Pseudogap and symmetry of superconducting order parameter in cuprates

Abstract

The phase diagram, nature of the normal state pseudogap, type of the Fermi surface, and behavior of the superconducting gap in various cuprates are discussed in terms of a correlated state with valence bonds. The variational correlated state, which is a band analogue of the Anderson (RVB) states, is constructed using local unitary transformations. Formation of valence bonds causes attraction between holes in the d-channel and corresponding superconductivity compatible with antiferromagnetic spin order. Our calculations indicate that there is a fairly wide range of doping with antiferromagnetic order in isolated CuO₂ planes. The shape of the Fermi surface and phase transition curve are sensitive to the value and sign of the hopping interaction t′ between diagonal neighboring sites. In underdoped samples, the dielectrization of various sections of the Fermi boundary, depending on the sign of t′, gives rise to a pseudogap detected in photoemission spectra for various quasimomentum directions. In particular, in bismuth-and yttrium-based ceramics (t′>0), the transition from the normal state of overdoped samples to the pseudogap state of underdoped samples corresponds to the onset of dielectrization on the Brillouin zone boundary near k=(0,π) and transition from “large” to “small” Fermi surfaces.

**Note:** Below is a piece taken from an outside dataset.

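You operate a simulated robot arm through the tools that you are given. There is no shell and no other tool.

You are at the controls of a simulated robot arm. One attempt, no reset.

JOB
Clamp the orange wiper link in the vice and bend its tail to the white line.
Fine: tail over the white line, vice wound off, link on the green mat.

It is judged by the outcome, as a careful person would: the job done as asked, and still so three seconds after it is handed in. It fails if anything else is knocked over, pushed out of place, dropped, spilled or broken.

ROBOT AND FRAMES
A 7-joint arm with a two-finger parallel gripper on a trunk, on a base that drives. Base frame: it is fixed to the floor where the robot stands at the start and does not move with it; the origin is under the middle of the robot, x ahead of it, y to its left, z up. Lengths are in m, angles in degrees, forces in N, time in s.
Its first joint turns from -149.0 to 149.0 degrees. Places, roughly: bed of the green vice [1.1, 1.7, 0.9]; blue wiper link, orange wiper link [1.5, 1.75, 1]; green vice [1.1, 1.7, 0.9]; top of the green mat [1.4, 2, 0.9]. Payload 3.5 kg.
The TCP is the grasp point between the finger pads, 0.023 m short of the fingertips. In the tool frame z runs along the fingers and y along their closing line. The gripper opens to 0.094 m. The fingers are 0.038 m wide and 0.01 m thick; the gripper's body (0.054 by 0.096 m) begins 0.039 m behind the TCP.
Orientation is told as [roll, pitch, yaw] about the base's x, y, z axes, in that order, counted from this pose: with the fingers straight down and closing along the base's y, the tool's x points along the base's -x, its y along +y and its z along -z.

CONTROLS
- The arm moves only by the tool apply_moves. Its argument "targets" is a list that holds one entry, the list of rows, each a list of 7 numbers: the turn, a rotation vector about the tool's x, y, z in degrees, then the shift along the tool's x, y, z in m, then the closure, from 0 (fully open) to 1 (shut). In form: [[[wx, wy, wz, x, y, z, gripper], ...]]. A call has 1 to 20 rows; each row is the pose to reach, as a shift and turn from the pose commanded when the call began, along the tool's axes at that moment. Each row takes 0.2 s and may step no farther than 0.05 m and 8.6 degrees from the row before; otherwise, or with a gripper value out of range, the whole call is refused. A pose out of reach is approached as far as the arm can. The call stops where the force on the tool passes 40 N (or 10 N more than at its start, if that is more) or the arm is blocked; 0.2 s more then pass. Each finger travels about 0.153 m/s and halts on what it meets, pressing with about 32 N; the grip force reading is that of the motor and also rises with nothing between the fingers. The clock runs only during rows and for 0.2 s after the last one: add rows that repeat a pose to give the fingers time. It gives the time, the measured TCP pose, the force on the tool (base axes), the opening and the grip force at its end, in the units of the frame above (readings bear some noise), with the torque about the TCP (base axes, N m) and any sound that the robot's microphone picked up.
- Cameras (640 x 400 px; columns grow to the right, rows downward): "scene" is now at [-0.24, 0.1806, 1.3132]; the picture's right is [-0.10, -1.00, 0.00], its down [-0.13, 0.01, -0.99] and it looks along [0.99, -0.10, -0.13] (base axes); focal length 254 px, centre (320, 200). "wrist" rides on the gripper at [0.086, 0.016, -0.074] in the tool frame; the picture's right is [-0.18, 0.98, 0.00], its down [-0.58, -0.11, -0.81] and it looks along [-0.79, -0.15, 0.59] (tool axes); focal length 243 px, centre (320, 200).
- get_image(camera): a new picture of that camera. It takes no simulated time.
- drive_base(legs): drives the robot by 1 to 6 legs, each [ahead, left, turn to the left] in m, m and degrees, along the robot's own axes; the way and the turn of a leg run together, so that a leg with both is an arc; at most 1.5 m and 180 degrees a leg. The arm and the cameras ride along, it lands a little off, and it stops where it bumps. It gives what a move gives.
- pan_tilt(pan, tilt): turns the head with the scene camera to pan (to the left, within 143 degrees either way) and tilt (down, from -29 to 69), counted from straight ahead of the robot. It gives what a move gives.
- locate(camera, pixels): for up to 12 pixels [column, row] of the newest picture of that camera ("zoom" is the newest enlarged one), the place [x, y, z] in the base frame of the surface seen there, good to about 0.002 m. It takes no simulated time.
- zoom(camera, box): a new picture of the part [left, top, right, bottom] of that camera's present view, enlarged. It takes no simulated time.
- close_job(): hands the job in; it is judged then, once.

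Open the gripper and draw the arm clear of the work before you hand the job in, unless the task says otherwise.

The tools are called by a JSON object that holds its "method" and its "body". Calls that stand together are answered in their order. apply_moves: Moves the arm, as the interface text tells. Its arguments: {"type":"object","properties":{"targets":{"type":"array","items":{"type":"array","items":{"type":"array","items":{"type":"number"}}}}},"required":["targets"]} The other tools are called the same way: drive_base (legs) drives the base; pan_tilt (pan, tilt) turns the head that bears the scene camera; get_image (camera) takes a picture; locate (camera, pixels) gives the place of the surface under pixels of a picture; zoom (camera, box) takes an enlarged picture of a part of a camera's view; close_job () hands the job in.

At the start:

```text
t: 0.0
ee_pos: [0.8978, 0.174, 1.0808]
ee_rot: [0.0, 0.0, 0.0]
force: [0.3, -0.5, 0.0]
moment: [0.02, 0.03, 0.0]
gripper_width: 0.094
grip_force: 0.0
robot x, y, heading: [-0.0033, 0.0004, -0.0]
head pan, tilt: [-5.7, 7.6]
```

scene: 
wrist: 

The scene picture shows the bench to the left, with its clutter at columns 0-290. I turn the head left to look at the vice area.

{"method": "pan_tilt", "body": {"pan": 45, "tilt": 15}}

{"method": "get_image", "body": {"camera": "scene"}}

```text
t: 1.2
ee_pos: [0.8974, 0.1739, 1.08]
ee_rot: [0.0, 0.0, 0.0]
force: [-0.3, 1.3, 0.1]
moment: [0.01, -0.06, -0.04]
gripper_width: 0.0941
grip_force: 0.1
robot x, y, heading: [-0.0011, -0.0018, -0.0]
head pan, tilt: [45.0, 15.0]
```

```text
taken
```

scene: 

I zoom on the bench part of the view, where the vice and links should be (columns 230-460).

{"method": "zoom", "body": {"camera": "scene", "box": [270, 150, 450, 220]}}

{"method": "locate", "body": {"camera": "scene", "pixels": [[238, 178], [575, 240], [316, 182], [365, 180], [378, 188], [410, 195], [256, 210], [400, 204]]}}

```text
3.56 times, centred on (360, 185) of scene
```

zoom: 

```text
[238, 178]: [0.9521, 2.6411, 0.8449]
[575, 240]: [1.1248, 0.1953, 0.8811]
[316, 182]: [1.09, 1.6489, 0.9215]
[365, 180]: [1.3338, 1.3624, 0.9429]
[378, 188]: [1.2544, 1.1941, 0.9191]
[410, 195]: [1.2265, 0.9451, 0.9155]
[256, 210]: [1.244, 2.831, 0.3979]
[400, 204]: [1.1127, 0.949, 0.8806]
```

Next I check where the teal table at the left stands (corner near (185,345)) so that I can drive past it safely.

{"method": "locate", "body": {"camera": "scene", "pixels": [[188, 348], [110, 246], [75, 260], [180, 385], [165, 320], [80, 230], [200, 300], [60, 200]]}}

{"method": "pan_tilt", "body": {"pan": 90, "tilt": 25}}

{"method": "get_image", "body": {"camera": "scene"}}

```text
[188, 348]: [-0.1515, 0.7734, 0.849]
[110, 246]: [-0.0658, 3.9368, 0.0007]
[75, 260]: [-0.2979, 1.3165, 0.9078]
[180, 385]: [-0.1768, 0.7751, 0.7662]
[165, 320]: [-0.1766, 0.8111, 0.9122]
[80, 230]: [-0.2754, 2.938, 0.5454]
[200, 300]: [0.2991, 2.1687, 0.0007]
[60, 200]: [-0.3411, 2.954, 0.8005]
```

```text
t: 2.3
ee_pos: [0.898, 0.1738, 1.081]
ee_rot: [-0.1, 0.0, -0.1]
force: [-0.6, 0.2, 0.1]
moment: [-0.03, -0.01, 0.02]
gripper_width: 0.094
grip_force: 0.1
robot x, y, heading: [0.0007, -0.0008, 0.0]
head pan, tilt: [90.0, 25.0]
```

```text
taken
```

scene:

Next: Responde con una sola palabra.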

The hypothesis about s-wave superconductivity of La-and Nd-based ceramics has been revised: a situation is predicted when, notwithstanding the d-wave symmetry of the superconducting order parameter, the excitation energy on the Fermi surface does not vanish at all points of the phase space owing to the dielectrization of the Fermi boundary at k _x=± k _y. The model with orthorhombic distortions and two peaks on the curve of T _c versus doping is discussed in connection with experimental data for the yttrium-based ceramic.